Back in 1974, Le Guin wrote a short piece called Why Are Americans Afraid of Dragons? I’ve just re-read it and realise that it goes some way towards to explaining why, sadly, Donald Trump is merely a grossly exaggerated symptom – however unpleasant – of something deeply embedded in the culture of the USA. Not the centre of the universe, as he apparently believes. If Le Guin is right (and I believe she is), it all has to do with the American male’s fear of dragons or, to be less metaphorical, with the fact that ‘a great many American men have been taught … to repress their imagination, to reject it as something childish or effeminate, unprofitable, and probably sinful’. Given the fundamental role of imagination in our ability to empathise with other beings – human and more-than-human – that’s a pretty concerning claim.
Le Guin doubts that ‘the imagination can be suppressed’ and that attempts to do so result in it being ‘deformed’, in its transformation into ‘mere ego-centred daydreaming’ or, at worst, into a form of ‘wishful thinking, which is a very dangerous occupation when it his taken seriously’. Particularly by the types of individual now hell-bent on “making America great again” and whose fear of imagination is actually fear of anything that might deepen their understanding of their world, and their fellow beings, their own feelings and destiny, rather than confirm the narrow-mindedness and prejudice that allow those with pathological fantasies to stoke tendencies to hatred and vindictiveness to advance their own authoritarian ends.
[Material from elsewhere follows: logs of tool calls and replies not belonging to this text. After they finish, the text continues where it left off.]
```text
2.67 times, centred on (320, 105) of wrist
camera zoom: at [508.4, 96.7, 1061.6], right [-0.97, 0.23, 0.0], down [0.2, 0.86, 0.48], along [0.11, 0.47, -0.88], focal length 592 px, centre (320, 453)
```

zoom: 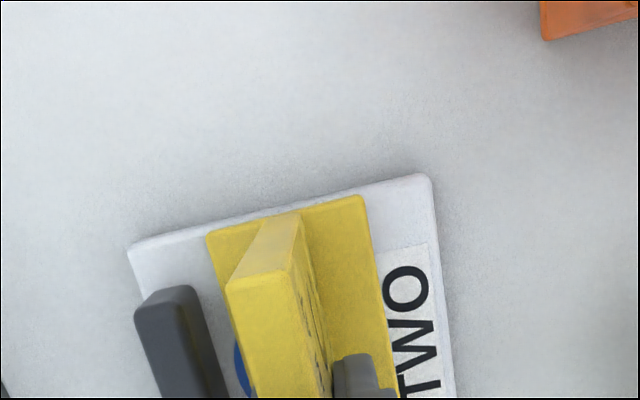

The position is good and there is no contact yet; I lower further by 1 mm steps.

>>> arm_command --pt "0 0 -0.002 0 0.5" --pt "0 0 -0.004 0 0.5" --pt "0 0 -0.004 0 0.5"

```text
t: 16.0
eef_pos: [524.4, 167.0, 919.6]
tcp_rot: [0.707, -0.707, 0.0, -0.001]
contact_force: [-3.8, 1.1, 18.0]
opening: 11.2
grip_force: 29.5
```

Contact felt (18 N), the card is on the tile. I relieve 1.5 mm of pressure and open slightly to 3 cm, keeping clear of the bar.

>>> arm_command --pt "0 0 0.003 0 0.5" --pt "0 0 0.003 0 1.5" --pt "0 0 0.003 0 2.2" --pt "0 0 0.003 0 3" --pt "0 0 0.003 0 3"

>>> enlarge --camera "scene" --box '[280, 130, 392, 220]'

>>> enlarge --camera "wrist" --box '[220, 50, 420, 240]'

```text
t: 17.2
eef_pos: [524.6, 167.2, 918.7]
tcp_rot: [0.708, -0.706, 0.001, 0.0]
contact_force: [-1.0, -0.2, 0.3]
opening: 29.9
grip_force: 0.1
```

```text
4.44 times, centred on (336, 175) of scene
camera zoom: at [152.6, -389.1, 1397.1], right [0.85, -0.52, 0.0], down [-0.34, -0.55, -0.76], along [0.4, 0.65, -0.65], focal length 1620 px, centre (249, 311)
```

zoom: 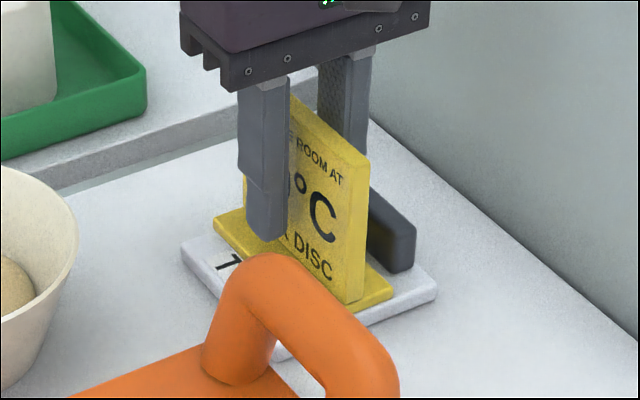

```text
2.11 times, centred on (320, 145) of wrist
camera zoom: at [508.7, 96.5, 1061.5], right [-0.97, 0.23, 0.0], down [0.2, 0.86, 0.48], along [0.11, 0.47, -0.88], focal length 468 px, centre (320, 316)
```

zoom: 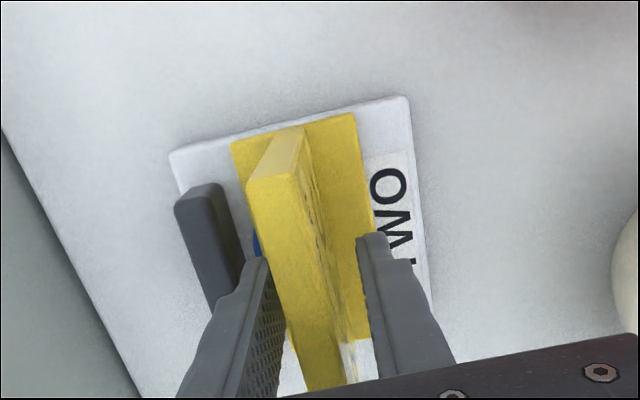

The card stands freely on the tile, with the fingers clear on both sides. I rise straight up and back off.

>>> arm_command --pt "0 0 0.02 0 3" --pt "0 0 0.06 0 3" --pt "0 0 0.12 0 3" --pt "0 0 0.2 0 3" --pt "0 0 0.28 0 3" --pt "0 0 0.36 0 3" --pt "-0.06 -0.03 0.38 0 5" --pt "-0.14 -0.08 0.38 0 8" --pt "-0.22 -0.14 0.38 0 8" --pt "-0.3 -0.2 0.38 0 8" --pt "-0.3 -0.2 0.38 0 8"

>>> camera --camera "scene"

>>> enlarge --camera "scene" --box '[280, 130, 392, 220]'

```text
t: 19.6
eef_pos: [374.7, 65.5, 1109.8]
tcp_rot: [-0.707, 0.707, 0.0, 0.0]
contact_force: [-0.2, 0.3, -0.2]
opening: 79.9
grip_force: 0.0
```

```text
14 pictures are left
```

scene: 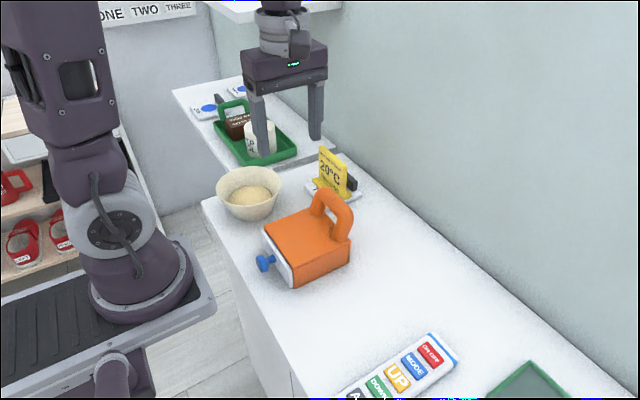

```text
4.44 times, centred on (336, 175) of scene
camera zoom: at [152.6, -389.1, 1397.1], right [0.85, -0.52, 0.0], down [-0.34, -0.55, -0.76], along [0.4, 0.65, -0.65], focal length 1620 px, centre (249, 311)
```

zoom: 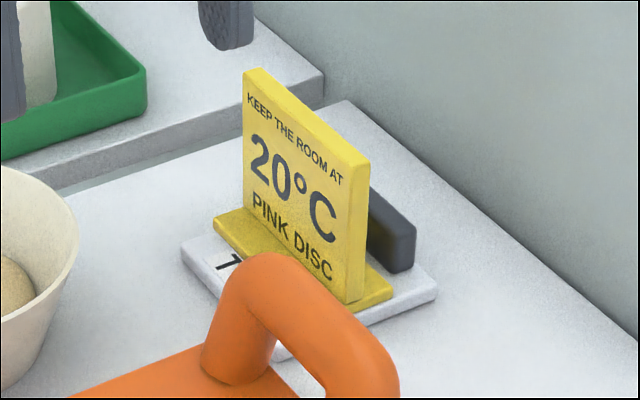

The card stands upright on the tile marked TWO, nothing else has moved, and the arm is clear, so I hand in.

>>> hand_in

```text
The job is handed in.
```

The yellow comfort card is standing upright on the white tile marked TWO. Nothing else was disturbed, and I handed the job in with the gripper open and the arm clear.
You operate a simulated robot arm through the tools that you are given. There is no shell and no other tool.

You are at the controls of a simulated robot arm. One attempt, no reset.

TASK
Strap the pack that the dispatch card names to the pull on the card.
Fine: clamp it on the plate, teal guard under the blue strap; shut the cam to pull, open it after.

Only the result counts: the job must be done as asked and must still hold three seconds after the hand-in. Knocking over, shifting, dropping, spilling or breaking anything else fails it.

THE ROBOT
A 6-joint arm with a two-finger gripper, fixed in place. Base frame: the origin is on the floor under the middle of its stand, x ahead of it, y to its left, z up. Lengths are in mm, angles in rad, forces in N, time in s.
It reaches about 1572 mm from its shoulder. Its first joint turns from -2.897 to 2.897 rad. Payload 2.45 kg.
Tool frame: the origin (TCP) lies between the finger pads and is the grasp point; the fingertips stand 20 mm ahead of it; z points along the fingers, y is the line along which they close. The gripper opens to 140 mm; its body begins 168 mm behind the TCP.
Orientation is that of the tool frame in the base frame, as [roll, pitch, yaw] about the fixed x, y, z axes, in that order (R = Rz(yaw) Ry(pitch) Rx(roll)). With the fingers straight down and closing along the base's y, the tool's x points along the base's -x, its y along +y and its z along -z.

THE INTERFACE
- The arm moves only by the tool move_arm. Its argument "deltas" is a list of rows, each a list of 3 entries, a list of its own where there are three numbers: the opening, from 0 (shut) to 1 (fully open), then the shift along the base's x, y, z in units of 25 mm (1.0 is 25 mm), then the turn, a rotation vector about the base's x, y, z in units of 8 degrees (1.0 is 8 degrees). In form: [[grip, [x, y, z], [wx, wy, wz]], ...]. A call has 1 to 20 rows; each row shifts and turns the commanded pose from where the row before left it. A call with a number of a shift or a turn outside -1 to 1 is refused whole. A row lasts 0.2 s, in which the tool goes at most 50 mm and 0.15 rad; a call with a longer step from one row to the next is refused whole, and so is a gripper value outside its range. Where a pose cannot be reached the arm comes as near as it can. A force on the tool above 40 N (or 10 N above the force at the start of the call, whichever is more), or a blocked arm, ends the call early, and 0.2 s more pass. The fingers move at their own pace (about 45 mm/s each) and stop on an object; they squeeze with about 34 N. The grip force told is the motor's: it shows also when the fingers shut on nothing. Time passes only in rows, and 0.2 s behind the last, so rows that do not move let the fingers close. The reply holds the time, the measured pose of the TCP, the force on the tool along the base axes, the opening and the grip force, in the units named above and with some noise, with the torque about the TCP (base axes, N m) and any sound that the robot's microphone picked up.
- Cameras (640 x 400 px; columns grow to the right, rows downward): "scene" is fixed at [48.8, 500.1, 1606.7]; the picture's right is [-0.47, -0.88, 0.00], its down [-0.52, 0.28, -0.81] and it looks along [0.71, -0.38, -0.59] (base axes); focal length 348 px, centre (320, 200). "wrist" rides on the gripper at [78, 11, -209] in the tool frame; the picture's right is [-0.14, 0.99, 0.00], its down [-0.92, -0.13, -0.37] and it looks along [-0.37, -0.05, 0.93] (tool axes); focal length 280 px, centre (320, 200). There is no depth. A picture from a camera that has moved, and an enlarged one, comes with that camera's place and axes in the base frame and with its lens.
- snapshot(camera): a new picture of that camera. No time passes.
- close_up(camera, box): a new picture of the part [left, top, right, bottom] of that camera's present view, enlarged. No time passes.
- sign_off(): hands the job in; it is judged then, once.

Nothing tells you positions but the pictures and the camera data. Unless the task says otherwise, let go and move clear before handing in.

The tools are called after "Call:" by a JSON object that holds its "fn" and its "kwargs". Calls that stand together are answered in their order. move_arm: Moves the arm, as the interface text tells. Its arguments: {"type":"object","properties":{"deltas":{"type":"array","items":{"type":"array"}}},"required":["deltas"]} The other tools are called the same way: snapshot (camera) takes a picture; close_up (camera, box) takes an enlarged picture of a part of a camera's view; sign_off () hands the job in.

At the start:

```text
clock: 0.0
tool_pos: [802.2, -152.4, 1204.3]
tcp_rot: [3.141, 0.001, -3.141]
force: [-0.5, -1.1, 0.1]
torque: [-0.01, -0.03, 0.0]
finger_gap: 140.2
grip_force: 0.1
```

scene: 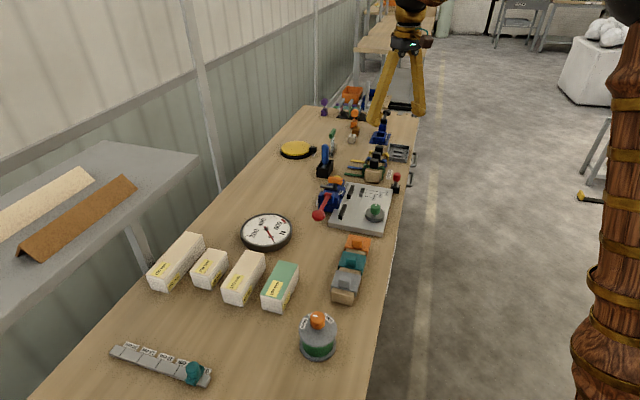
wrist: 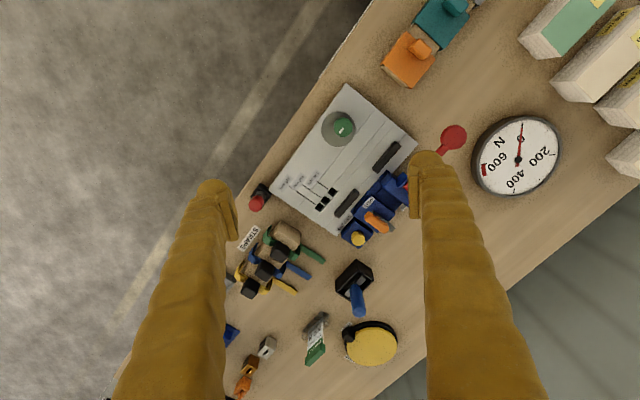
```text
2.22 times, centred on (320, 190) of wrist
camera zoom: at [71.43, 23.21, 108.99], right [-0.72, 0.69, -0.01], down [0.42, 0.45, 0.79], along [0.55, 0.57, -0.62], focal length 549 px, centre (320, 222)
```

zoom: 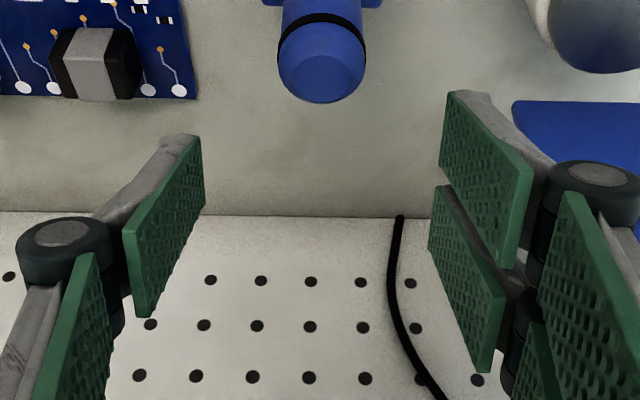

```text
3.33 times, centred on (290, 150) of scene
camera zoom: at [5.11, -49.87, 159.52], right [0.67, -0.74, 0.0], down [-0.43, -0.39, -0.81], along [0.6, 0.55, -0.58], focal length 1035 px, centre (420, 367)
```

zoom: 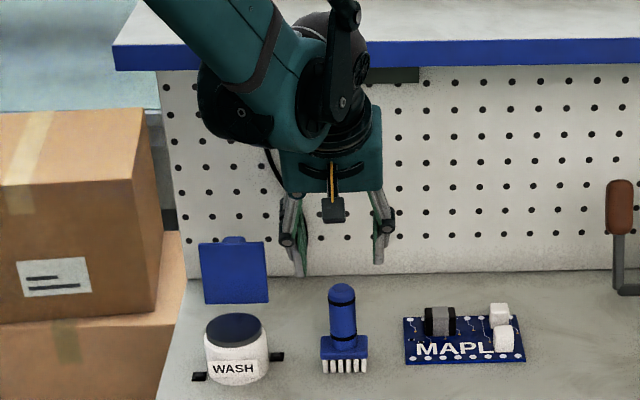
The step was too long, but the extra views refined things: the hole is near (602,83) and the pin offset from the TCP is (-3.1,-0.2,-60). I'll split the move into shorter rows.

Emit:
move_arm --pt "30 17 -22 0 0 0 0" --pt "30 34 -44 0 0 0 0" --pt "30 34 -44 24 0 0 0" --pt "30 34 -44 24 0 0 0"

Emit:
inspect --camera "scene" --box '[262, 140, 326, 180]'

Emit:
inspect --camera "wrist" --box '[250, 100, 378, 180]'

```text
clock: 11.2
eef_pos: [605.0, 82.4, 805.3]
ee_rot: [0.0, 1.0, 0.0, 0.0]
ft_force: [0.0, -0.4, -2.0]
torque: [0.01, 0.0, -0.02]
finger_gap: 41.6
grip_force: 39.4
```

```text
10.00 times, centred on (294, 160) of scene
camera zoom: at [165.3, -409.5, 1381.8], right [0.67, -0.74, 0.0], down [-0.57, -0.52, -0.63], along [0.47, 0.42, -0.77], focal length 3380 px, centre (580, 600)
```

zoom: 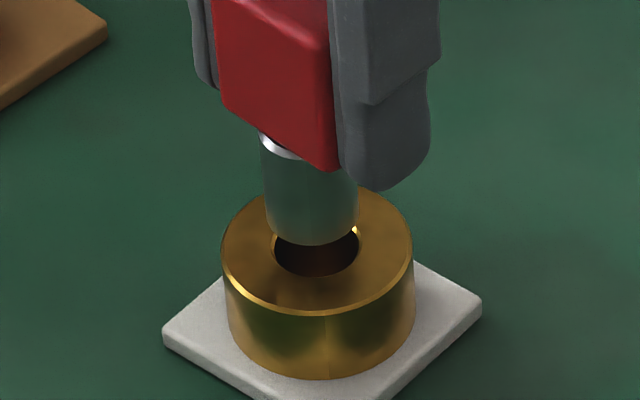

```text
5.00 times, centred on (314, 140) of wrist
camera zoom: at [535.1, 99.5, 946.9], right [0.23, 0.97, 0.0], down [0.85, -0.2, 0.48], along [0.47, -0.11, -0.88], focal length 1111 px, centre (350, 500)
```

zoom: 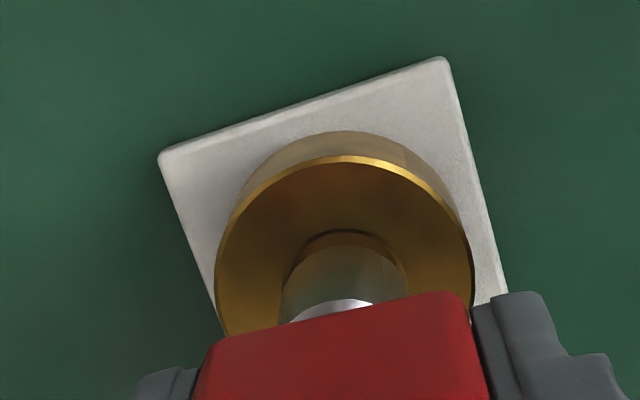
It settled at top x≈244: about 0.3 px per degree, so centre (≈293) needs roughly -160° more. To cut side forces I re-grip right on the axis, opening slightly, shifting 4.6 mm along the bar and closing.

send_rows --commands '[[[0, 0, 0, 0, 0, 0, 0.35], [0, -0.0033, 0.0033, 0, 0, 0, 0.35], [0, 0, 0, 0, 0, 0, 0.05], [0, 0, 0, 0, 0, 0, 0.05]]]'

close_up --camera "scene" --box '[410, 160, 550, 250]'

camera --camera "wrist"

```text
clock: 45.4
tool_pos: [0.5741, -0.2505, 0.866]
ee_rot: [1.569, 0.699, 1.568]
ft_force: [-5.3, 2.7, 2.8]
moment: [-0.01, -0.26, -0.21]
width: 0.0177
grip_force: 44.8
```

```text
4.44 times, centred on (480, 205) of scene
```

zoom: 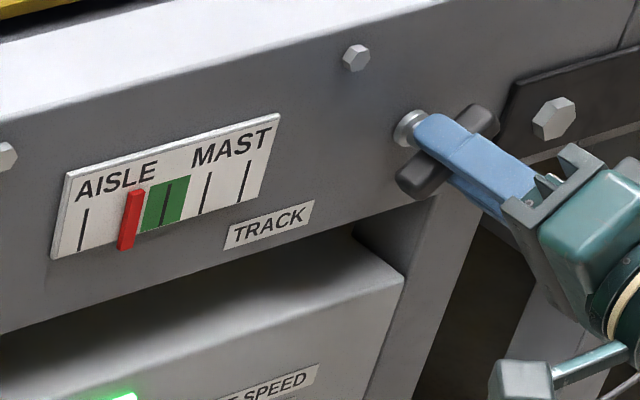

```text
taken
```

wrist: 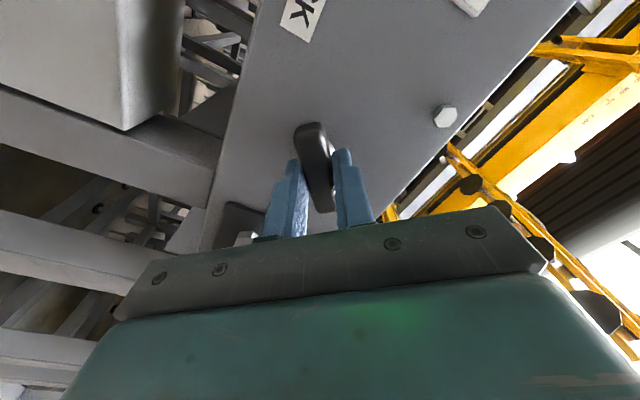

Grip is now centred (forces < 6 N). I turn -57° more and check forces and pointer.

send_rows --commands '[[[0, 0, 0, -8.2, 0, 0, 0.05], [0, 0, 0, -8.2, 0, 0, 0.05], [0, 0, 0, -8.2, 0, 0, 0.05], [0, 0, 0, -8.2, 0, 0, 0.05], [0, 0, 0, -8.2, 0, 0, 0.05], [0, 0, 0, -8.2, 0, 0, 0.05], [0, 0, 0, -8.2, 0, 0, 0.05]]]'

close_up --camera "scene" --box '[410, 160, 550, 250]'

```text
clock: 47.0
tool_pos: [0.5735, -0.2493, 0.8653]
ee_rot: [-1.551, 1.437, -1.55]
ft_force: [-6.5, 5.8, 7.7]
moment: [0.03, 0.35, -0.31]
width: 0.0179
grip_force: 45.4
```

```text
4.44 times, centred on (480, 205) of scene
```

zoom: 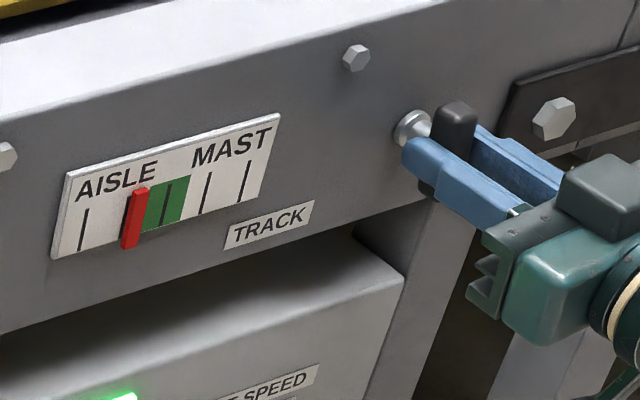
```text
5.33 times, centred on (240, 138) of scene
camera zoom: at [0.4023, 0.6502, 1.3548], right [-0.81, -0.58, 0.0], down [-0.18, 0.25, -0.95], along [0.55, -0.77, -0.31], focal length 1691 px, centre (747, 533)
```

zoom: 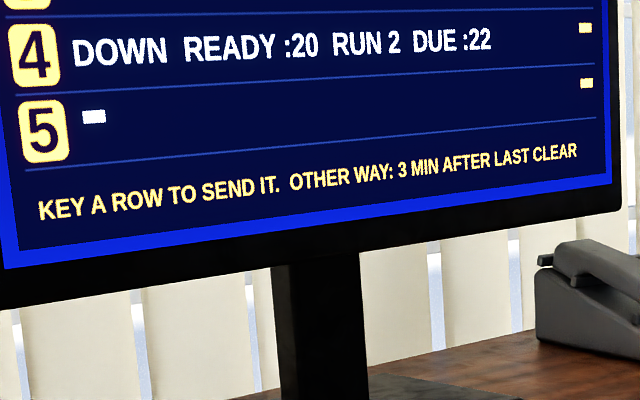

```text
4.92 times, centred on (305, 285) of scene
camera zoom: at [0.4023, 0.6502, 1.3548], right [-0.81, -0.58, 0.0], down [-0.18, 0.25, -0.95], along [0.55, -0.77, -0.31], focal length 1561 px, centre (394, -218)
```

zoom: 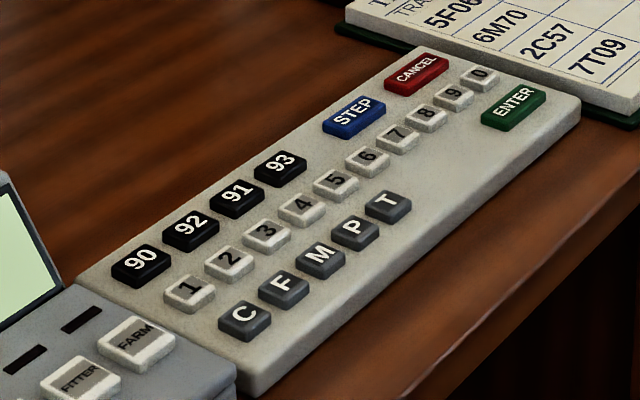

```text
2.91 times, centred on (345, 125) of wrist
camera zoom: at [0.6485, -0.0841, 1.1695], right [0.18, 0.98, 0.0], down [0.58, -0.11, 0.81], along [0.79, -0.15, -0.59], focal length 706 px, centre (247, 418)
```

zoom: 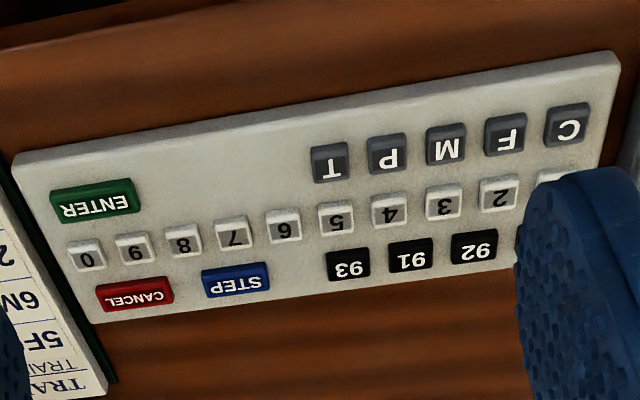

I think that understanding this has a certain value, if only because it points beyond the media fascination with one or two American “big fish” – who feed on being the focus of media attention – towards the roots of the global problems we must now face. Namely, that Europeans have long been absorbing the values that feed those root conditions. We may not be able to do anything about Donald Trump, but we can certainly be more watchful with regard to the ‘fear of dragons’ and its consequences in our own lived culture. That’s my reason for recommending reading Le Guin’s piece, which you’ll find in Dreams Must Explain Themselves: The Selected Non-Fiction of Ursula K Le Guin, Gollancz, London, 2018.